In analysing the above data, you need to take into account both return and risk measures. For example, if we solely look at the annual return figures below, Fund A was much better than Fund B (20% vs 10%). But this is only one side of the story. The other side is that, to achieve the higher return, Fund A had taken a much higher level of risk than Fund B in terms of annualised standard deviation (16% vs 5%). If we compare their Sharpe ratios, Fund B had indeed achieved a 60% higher risk-adjusted return than Fund A (2 vs 1.25). That's why investors should consider both return and risk figures.
Example:
Indicator | Fund A | Fund B |
Annual return | 20% | 10% |
Annualised standard deviation | 16% | 5% |
Sharpe ratio | 1.25 | 2 |
In addition to return and risk measures, you also need to consider other relevant factors such as the investment strategies used by a hedge fund and your own investment needs. Different investment strategies may result in quite different risk and return profiles.

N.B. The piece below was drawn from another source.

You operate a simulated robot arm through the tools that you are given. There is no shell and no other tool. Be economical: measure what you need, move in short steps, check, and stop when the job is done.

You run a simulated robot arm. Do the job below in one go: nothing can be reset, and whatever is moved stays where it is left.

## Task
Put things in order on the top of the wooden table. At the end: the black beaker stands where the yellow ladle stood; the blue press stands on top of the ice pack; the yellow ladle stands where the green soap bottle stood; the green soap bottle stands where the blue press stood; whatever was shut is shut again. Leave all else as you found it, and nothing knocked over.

Finally, you should note that different hedge funds may use different calculation methods and definitions of performance and risk measures, which may not be totally comparable. Examine carefully the calculation bases and definitions of financial terms in the hedge fund reports before you compare data from different hedge funds. You should only compare like with like.
Remember, both qualitative information and quantitative data in the fund documentation (including the offering document and the regular reports) are important in analysing your hedge fund. If you have any doubt on the information in the hedge fund reports and/or other fund documentation, always ask your fund manager for further information or consult the professionals before making any investment decision.